If the domestic, military and creative realms are not as discrete as we are accustomed to think, then, Lea and Neimanis insist, there is no place of denunciation. We must learn how best to dwell within the ‘space of complicity’. Reflecting on global inequalities, philosopher Bruce Robbins puts this more starkly. Robbins says of the people he teaches and addresses in his writing: ‘We are beneficiaries of the global capitalist system. We are not merely inside it; that is easy enough to do. We are beneficiaries of it. That is harder. But it ought to be something we can admit to ourselves and factor into what we say and do.’
I think Lea would agree with Robbins. But how one is to live with this everyday-ness, this everywhere-ness, is far from clear. It’s unfair to expect Lea to know and advise on this point, I guess, but I’m left wondering where this directive to grapple with the ever-present-ness of both militarism and policy leaves us, analytically and practically? Lea’s clearest answer to the practical question comes when she talks of the power of focussed coalition building. For example, Lea partners with architects, health professionals and others to insist upon and enact the importance of repair and maintenance practices. And she is persuasive in stating that ethical attentiveness, diligence, and kindness on the ground matter, as much as individual possession of such attributes is radically insufficient to effect deep structural change.

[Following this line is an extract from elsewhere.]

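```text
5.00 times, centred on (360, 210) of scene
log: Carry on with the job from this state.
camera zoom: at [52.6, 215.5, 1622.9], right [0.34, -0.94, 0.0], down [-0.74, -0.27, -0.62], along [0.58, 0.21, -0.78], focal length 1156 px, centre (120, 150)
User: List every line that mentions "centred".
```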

So, ultimately, is it convincing, or does Lea overcook the chook? This book is sometimes hard to read. That’s for different reasons. First, Lea works in a cultural studies department and has brought out this book with an American university press. The prose will excite avid readers of cultural studies, the environmental humanities and a particular sub-genre of American anthropology. Others will find the ethnography enthralling but certain discussions tenebrous. The density of connections, images, abstractions and gestured-towards ideas overwhelmed me at various points. Once again, that’s because the empirical and its exposition are such intertwined questions—the style makes a critical point about how knotted together seemingly separate phenomena are.
But the second reason this work is hard to read is that this is courageous scholarship. Wild Policy’s blast of originality compelled me. I was forced throughout to face things that are really hard to face: I’m thankful for that. And I share what I understand is Lea’s hope: that this tough, really-bloody-hard-to-do research will stimulate readers to think in new ways about policy making, and the determined resilience of those Indigenous people, like Miriam Charlie’s kin, whose ambient life conditions are shaped by it.